## TASK OBJECTIVE
Transcribe the whole listing without a single picture.
===== INFORMATION PROVIDED
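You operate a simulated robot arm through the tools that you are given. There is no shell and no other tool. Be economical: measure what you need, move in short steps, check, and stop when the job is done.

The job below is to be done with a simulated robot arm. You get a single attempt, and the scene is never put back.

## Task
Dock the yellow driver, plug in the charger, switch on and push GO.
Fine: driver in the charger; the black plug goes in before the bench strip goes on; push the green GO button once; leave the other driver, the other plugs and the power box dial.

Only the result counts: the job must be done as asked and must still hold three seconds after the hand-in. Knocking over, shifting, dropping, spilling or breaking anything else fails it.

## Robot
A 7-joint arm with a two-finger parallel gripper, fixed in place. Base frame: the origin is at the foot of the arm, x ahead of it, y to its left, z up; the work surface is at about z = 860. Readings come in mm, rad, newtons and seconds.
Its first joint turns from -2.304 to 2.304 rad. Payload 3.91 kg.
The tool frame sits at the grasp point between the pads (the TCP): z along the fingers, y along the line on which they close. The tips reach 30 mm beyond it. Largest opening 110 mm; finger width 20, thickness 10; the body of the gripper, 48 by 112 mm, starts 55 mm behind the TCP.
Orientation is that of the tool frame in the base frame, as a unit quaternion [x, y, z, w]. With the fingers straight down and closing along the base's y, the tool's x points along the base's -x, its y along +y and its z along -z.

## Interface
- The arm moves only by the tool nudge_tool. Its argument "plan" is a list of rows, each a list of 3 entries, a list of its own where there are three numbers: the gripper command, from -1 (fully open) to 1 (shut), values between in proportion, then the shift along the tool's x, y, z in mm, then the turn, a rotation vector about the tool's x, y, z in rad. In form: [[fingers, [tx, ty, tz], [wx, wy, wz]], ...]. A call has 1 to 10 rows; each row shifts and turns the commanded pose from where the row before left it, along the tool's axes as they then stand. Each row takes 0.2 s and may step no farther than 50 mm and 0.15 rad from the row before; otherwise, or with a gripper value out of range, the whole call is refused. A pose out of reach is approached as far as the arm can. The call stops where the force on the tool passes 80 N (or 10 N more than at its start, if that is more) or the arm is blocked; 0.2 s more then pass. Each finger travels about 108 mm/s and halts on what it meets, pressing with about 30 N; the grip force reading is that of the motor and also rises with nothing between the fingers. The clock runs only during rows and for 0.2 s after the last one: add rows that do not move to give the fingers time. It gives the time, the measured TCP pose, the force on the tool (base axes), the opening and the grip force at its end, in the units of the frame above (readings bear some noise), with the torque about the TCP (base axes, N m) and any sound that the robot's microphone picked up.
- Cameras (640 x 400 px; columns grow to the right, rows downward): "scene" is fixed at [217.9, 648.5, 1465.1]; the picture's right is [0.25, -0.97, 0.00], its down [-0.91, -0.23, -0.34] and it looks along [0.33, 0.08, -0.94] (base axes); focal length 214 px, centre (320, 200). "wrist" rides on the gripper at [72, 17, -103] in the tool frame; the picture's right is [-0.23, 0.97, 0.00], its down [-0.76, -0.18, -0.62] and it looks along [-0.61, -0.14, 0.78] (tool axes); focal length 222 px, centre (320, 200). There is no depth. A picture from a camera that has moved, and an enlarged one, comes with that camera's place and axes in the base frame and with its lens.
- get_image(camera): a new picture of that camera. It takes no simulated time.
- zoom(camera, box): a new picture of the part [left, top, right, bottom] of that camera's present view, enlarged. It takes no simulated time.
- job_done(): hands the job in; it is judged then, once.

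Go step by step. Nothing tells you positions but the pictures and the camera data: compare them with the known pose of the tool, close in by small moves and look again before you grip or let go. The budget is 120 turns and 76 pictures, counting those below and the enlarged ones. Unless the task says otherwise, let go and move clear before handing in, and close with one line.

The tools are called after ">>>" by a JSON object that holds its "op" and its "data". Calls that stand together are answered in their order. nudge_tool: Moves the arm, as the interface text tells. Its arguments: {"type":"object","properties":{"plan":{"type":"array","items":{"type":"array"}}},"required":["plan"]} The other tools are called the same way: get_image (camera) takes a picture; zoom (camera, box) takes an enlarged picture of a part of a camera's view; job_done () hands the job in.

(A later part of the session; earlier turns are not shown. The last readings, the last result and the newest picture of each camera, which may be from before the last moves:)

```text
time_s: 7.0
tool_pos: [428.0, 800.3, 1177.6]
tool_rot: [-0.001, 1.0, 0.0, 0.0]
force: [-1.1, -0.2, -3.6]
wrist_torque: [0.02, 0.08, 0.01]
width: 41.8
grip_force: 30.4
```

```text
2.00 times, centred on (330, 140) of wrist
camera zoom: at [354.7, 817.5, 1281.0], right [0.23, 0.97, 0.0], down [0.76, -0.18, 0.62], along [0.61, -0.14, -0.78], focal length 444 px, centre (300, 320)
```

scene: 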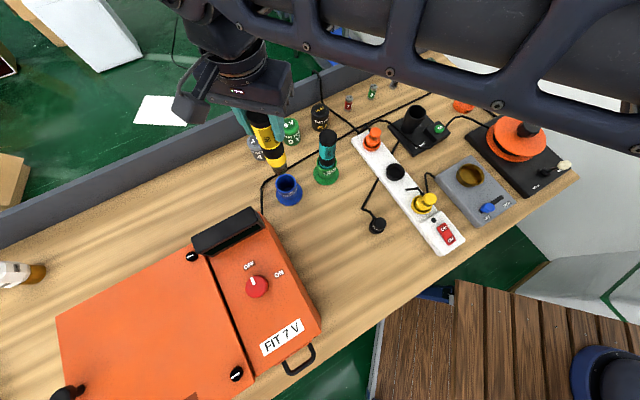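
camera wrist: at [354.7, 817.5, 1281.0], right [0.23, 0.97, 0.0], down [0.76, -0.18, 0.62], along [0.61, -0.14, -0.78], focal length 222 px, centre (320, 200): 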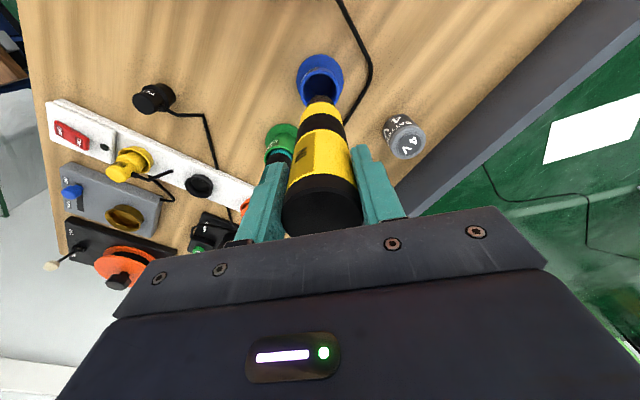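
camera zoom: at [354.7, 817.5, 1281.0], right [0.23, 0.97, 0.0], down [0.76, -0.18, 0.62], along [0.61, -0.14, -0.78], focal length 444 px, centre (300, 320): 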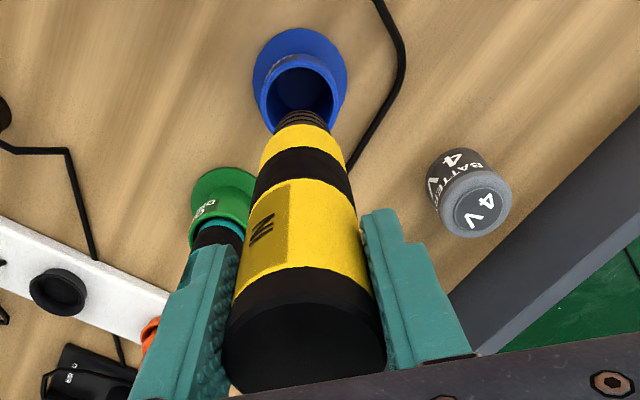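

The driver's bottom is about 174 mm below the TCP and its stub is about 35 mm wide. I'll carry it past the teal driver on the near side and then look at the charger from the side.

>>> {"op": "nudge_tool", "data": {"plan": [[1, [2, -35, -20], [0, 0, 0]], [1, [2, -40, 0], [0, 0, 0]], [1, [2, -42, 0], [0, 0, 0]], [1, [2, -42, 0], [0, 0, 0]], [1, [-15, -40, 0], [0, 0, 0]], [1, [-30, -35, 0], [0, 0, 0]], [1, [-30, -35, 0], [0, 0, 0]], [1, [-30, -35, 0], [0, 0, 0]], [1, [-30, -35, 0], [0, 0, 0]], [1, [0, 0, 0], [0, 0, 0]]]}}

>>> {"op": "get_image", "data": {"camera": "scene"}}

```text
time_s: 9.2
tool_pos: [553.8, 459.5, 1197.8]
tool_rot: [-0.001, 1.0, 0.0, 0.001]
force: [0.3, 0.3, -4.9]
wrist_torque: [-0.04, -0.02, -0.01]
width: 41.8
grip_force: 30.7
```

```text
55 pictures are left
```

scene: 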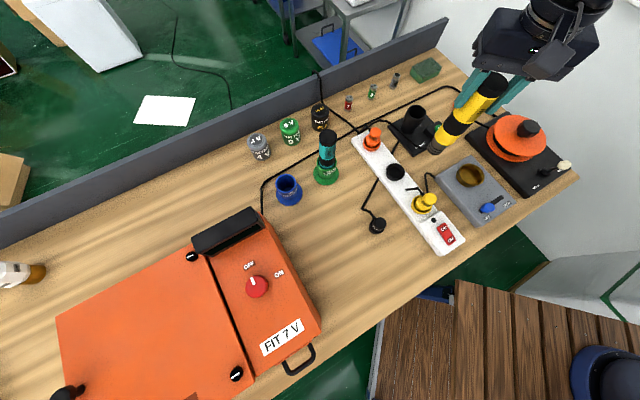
==========
## OUTPUT BELOW
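You operate a simulated robot arm through the tools that you are given. There is no shell and no other tool. Be economical: measure what you need, move in short steps, check, and stop when the job is done.

The job below is to be done with a simulated robot arm. You get a single attempt, and the scene is never put back.

## Task
Dock the yellow driver, plug in the charger, switch on and push GO.
Fine: driver in the charger; the black plug goes in before the bench strip goes on; push the green GO button once; leave the other driver, the other plugs and the power box dial.

Only the result counts: the job must be done as asked and must still hold three seconds after the hand-in. Knocking over, shifting, dropping, spilling or breaking anything else fails it.

## Robot
A 7-joint arm with a two-finger parallel gripper, fixed in place. Base frame: the origin is at the foot of the arm, x ahead of it, y to its left, z up; the work surface is at about z = 860. Readings come in mm, rad, newtons and seconds.
Its first joint turns from -2.304 to 2.304 rad. Payload 3.91 kg.
The tool frame sits at the grasp point between the pads (the TCP): z along the fingers, y along the line on which they close. The tips reach 30 mm beyond it. Largest opening 110 mm; finger width 20, thickness 10; the body of the gripper, 48 by 112 mm, starts 55 mm behind the TCP.
Orientation is that of the tool frame in the base frame, as a unit quaternion [x, y, z, w]. With the fingers straight down and closing along the base's y, the tool's x points along the base's -x, its y along +y and its z along -z.

## Interface
- The arm moves only by the tool nudge_tool. Its argument "plan" is a list of rows, each a list of 3 entries, a list of its own where there are three numbers: the gripper command, from -1 (fully open) to 1 (shut), values between in proportion, then the shift along the tool's x, y, z in mm, then the turn, a rotation vector about the tool's x, y, z in rad. In form: [[fingers, [tx, ty, tz], [wx, wy, wz]], ...]. A call has 1 to 10 rows; each row shifts and turns the commanded pose from where the row before left it, along the tool's axes as they then stand. Each row takes 0.2 s and may step no farther than 50 mm and 0.15 rad from the row before; otherwise, or with a gripper value out of range, the whole call is refused. A pose out of reach is approached as far as the arm can. The call stops where the force on the tool passes 80 N (or 10 N more than at its start, if that is more) or the arm is blocked; 0.2 s more then pass. Each finger travels about 108 mm/s and halts on what it meets, pressing with about 30 N; the grip force reading is that of the motor and also rises with nothing between the fingers. The clock runs only during rows and for 0.2 s after the last one: add rows that do not move to give the fingers time. It gives the time, the measured TCP pose, the force on the tool (base axes), the opening and the grip force at its end, in the units of the frame above (readings bear some noise), with the torque about the TCP (base axes, N m) and any sound that the robot's microphone picked up.
- Cameras (640 x 400 px; columns grow to the right, rows downward): "scene" is fixed at [217.9, 648.5, 1465.1]; the picture's right is [0.25, -0.97, 0.00], its down [-0.91, -0.23, -0.34] and it looks along [0.33, 0.08, -0.94] (base axes); focal length 214 px, centre (320, 200). "wrist" rides on the gripper at [72, 17, -103] in the tool frame; the picture's right is [-0.23, 0.97, 0.00], its down [-0.76, -0.18, -0.62] and it looks along [-0.61, -0.14, 0.78] (tool axes); focal length 222 px, centre (320, 200). There is no depth. A picture from a camera that has moved, and an enlarged one, comes with that camera's place and axes in the base frame and with its lens.
- get_image(camera): a new picture of that camera. It takes no simulated time.
- zoom(camera, box): a new picture of the part [left, top, right, bottom] of that camera's present view, enlarged. It takes no simulated time.
- job_done(): hands the job in; it is judged then, once.

Go step by step. Nothing tells you positions but the pictures and the camera data: compare them with the known pose of the tool, close in by small moves and look again before you grip or let go. The budget is 120 turns and 76 pictures, counting those below and the enlarged ones. Unless the task says otherwise, let go and move clear before handing in, and close with one line.

The tools are called after ">>>" by a JSON object that holds its "op" and its "data". Calls that stand together are answered in their order. nudge_tool: Moves the arm, as the interface text tells. Its arguments: {"type":"object","properties":{"plan":{"type":"array","items":{"type":"array"}}},"required":["plan"]} The other tools are called the same way: get_image (camera) takes a picture; zoom (camera, box) takes an enlarged picture of a part of a camera's view; job_done () hands the job in.

(A later part of the session; earlier turns are not shown. The last readings, the last result and the newest picture of each camera, which may be from before the last moves:)

```text
time_s: 7.0
tool_pos: [428.0, 800.3, 1177.6]
tool_rot: [-0.001, 1.0, 0.0, 0.0]
force: [-1.1, -0.2, -3.6]
wrist_torque: [0.02, 0.08, 0.01]
width: 41.8
grip_force: 30.4
```

```text
2.00 times, centred on (330, 140) of wrist
camera zoom: at [354.7, 817.5, 1281.0], right [0.23, 0.97, 0.0], down [0.76, -0.18, 0.62], along [0.61, -0.14, -0.78], focal length 444 px, centre (300, 320)
```

scene: 
camera wrist: at [354.7, 817.5, 1281.0], right [0.23, 0.97, 0.0], down [0.76, -0.18, 0.62], along [0.61, -0.14, -0.78], focal length 222 px, centre (320, 200): 
camera zoom: at [354.7, 817.5, 1281.0], right [0.23, 0.97, 0.0], down [0.76, -0.18, 0.62], along [0.61, -0.14, -0.78], focal length 444 px, centre (300, 320): 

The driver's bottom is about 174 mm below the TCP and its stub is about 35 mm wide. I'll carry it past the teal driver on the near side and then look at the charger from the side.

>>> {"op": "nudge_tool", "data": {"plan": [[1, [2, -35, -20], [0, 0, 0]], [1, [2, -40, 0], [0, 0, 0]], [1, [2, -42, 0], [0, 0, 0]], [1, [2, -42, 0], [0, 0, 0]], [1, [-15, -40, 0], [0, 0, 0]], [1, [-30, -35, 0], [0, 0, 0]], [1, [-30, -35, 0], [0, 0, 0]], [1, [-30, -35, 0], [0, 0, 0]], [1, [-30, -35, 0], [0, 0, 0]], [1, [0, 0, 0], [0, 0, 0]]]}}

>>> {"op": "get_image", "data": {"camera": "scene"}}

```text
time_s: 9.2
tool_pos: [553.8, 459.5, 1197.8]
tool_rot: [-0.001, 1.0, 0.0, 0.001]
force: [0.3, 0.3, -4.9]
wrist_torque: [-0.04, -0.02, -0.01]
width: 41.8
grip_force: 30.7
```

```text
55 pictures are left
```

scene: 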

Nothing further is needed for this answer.